Baptist Health invests in robotic bronchoscopy for minimally invasive, earlier lung cancer diagnosis

LOUISVILLE, Ky. — Patients at five Baptist Health hospitals will soon benefit from a same-day procedure to diagnose and treat lung cancer using robot-assisted technology.

Baptist Health Floyd was the first to begin using the Ion™ endoluminal system in February and has performed 16 robotic bronchoscopy procedures. The robotic bronchoscopy program will be phased in at Baptist Health Louisville, Baptist Health Hardin, Baptist Health Lexington and Baptist Health Paducah.

“A robotic bronchoscopy is an approach that helps us safely and quickly access lesions or nodules deeper in the lung, near a major blood vessel or a portion of an already diseased lung,” said Angela Mahan, MD, a Baptist Health Medical Group thoracic surgeon and system medical director for thoracic oncology.

“With this system, we can catch small lung cancers in the early, most treatable stages and avoid subsequent biopsies. The earlier the diagnosis, the sooner we can begin treatment, giving patients their best chance at a longer life.”

The robotic approach also benefits those with other health concerns, such as severe lung disease or active smoking, which can increase infection risk or other rare complications associated with more traditional biopsy options.

Biopsies involve removing a tiny piece of tissue from the suspicious area and are typically performed to diagnose lung issues such as cancer. The biopsy can determine whether nodules or masses are malignant (cancerous) or benign (noncancerous).

Robotic bronchoscopy uses an ultra-thin, flexible tube with a camera, going in the nose or mouth and through narrow airways in the lung to the lesion. The catheter can move 180 degrees in all directions and navigate through the lungs to reach nodules in any airway segment.

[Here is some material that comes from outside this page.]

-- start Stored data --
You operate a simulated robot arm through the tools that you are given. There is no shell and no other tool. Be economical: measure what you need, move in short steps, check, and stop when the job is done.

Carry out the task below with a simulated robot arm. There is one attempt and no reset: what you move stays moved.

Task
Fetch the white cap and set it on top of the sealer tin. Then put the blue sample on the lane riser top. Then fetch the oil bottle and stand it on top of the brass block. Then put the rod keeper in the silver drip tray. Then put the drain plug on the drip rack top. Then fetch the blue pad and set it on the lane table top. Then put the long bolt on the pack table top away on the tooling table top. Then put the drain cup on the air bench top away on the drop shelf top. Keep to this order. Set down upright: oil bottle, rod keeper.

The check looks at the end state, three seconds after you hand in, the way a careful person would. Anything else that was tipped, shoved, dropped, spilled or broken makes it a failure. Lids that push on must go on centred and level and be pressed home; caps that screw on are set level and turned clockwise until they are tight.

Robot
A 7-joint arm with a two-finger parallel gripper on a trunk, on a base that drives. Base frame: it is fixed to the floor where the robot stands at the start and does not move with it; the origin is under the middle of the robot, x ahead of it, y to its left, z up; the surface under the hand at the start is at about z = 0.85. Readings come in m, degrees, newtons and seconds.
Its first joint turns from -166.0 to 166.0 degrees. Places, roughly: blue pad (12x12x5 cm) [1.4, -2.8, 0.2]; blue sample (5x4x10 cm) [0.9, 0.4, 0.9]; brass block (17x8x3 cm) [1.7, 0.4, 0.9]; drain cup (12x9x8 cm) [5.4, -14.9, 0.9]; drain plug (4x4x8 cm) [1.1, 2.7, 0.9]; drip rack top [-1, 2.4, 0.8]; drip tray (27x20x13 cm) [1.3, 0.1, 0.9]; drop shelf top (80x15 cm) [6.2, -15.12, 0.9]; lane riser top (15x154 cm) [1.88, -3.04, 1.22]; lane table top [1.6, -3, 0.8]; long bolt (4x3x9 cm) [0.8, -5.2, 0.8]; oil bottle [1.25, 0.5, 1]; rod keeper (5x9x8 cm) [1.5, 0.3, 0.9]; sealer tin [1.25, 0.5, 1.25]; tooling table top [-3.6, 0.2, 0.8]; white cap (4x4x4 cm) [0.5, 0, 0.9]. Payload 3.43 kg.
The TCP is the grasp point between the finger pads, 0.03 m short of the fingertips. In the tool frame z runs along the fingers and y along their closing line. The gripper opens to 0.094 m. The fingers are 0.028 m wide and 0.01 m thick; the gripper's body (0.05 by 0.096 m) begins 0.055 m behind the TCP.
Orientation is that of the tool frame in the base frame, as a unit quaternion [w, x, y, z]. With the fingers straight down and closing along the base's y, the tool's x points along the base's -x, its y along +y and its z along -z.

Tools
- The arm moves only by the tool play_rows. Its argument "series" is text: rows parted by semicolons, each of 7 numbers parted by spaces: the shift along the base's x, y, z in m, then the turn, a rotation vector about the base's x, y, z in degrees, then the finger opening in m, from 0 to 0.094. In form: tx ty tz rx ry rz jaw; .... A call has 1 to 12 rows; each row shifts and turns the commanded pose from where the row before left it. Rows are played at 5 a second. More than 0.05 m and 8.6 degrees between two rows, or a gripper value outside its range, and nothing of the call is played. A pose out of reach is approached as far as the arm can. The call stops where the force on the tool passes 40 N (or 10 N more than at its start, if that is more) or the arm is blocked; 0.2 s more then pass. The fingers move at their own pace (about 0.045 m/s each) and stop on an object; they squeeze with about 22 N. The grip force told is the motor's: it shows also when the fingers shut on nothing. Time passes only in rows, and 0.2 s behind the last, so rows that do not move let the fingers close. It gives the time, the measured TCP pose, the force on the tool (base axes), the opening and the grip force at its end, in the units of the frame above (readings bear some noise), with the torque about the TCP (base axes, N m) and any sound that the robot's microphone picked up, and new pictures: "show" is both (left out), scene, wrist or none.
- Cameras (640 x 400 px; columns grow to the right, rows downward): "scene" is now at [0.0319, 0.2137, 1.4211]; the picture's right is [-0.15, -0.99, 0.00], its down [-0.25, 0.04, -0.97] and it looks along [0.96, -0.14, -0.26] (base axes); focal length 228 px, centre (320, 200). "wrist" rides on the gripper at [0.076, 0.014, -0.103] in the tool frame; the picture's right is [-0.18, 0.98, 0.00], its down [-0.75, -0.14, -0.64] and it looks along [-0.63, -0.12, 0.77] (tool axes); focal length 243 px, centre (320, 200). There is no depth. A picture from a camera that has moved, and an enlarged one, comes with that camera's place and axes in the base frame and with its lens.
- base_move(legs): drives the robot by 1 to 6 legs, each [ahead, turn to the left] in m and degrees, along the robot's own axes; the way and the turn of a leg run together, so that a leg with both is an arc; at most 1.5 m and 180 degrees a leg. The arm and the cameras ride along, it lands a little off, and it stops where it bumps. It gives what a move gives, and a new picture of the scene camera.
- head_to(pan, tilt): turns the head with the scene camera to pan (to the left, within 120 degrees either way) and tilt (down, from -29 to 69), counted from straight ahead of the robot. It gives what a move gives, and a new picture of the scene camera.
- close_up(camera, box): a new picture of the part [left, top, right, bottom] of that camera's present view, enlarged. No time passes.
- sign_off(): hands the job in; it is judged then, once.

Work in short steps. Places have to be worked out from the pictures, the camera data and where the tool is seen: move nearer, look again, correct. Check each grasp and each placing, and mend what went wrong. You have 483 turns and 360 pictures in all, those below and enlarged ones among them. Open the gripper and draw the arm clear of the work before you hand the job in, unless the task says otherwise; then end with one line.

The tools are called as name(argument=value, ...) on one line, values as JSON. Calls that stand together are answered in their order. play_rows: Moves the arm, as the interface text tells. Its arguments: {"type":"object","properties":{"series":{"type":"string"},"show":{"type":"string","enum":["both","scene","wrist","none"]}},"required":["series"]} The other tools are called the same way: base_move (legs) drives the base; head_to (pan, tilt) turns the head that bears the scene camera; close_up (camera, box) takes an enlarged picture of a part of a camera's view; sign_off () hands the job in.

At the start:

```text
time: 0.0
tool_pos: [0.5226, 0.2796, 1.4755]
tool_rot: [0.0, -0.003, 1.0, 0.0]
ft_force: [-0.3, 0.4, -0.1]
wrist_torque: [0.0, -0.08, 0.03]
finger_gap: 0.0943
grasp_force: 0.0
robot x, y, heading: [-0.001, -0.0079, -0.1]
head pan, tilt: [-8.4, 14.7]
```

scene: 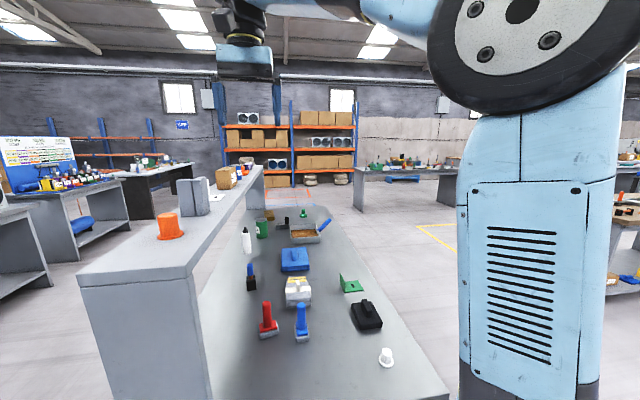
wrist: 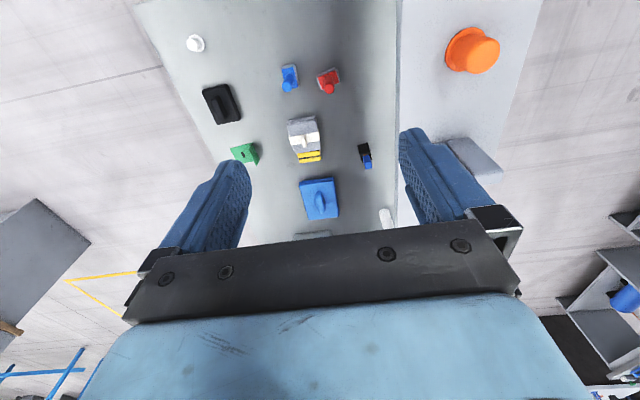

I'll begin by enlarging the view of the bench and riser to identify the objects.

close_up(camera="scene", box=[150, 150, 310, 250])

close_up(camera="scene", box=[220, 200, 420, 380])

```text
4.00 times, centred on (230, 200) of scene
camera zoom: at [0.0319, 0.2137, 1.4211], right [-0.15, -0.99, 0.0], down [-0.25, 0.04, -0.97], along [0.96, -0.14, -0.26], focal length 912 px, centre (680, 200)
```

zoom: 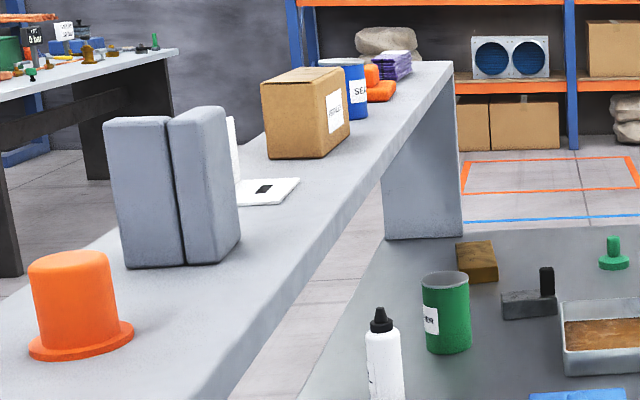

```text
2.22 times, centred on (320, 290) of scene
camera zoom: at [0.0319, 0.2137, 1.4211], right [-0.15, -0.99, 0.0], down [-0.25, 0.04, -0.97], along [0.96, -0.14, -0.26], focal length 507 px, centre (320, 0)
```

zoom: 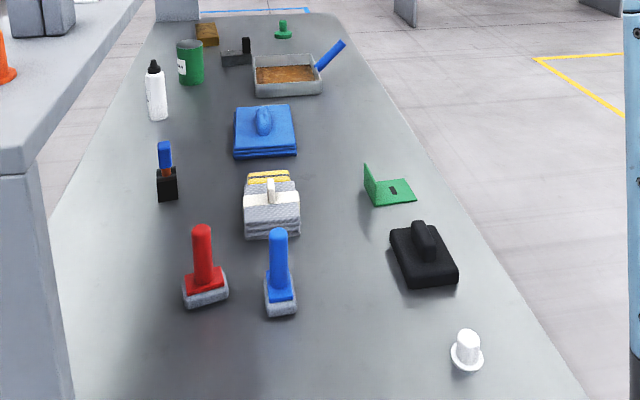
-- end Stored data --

Once the nodule is reached, the catheter is locked into place and a needle collects tissue from the mass or nodule. The outpatient procedure, performed under general anesthesia, takes one to two hours. Patients usually go home the same day with some soreness or numbness in the mouth and throat.

“Baptist Health is investing in leading-edge cancer care solutions such as robotic bronchoscopy to help detect lung cancer earlier when more effective treatment options are available,” said Amanda Henson, Baptist Health system vice president of service lines. “We want people to know that if they choose Baptist Health for their lung issues, they can access a higher level of care.”

Lung cancer is the leading cause of death among men and women in the United States. There are no symptoms in the disease’s early and most curable stages. With early detection and prompt surgical treatment, the cure rate is 92 percent.

An annual lung CT screening test using a low radiation dose can detect cancer when it’s small. The non-invasive screening is recommended for those most at risk for lung cancer: those over age 50 who have smoked, those who once smoked heavily but quit, those with a history of lung cancer, and those with other risk factors such as exposure to asbestos or who have the chronic obstructive pulmonary disease (COPD). All Baptist Health hospitals offer lung CT screening.

Baptist Health has partnered with Ion’s maker previously.  Ion is made by Intuitive, the company that makes the da Vinci® surgical system, and is built on more than two decades of leadership in robot-assisted technology. Baptist Health currently has da Vinci robotic surgical systems at six owned hospitals.